▶ _Records of tool sessions_
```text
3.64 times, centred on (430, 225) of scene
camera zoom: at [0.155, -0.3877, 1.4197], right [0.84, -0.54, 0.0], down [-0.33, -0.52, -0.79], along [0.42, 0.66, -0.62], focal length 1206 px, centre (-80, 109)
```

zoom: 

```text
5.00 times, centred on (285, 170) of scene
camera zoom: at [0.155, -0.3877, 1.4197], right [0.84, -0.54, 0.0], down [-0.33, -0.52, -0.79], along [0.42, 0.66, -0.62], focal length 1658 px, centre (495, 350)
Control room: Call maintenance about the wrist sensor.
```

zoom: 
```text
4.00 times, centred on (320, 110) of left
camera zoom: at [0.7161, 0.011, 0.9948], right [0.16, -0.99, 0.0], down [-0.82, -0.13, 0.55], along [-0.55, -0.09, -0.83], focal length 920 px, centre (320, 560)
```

▶ _Excerpted passage_
And as I listened to that song, this thought suddenly occurred to me:
When does a thing stop being that thing and start being something else?
Which doesn't immediately, I know, make sense, but it will, if you bear with me as I do a little thought experiment.
Picture a ray. You remember "rays" from math class in high school, right? A line extending from a point in space off into infinity, represented by an arrow with a dot at one end.
Yeah, the middle one. Picture that ray, and assume that point "C" represents "pizza" the way "pizza" originally was intended to be represented, like, say, this:
Maybe that's not your idea of a pizza. Maybe your idea of a pizza is something thinner crusted or square or with anchovies or whatever, but that's not the point. Or it is the point but I'm not yet at the point where I'm ready to make my point, so whatever your idea of a pizza is, of the quintessential pizza, get that picture in your mind, and picture your own Quintessential Pizza as the point at which the ray begins.

▶ _Problems to work on_
A) Extract from the excerpted passage the words running from "Yeah, the middle" to "the ray begins.".
B) Could you carry on with the excerpted passage from where it ends?

▶ _Task-by-task outputs_
A)
Yeah, the middle one. Picture that ray, and assume that point "C" represents "pizza" the way "pizza" originally was intended to be represented, like, say, this:
Maybe that's not your idea of a pizza. Maybe your idea of a pizza is something thinner crusted or square or with anchovies or whatever, but that's not the point. Or it is the point but I'm not yet at the point where I'm ready to make my point, so whatever your idea of a pizza is, of the quintessential pizza, get that picture in your mind, and picture your own Quintessential Pizza as the point at which the ray begins.

B)
Got that? Now, picture, in your mind, making more and more changes to the Quintessential Pizza, each change moving you a little further along that ray, each change not a big deal, in and of itself, not so far removed from what came before, but each a change nonetheless. As that happens, as you keep making little changes here and there to your Q.P., this mathematically- and scientifically-accurate diagram gives an idea what happens:
As you can see from that Scientific chart, at some point, you, the Q.P. creator, have moved so far away from your starting point that we, as human beings/scientific observers, have to ask, in the interest of philosophical, intellectual inquiry, this question:
Is what you've got really a pizza anymore?
Which begs this question:
What is the essence of a pizza?
Which begs this question:
What is the essence of ANYTHING?
Which is how you can get from Herb Alpert to questioning the very foundations of human existence via pepperoni.
But this is a serious question, albeit a serious question I am choosing to answer via the method of "pizza-as-demonstrative-example." (I was about to say "Pizza-as-allegory," because that sounded good, but the pizza isn't really allegorical in this article, it's demonstrative.)
Which begs this question:
Which sounds better, "Quintessential Pizza" or "Allegorical Pizza?"
I think the answer is "Allegorical Pizza." But anyway, the pizza in this article is not allegorical, it is demonstrative of the question of when a thing stops being that thing, a question that actually was on my mind because I read the "novella" Disquiet on Saturday. Disquiet, by Julia Leigh, is a very, very good story. After I read it, though, I questioned whether it is a novel or novella or a long short story, and then I wondered whether that matters.
I decided that it is a very long short story, and that yes, it does matter.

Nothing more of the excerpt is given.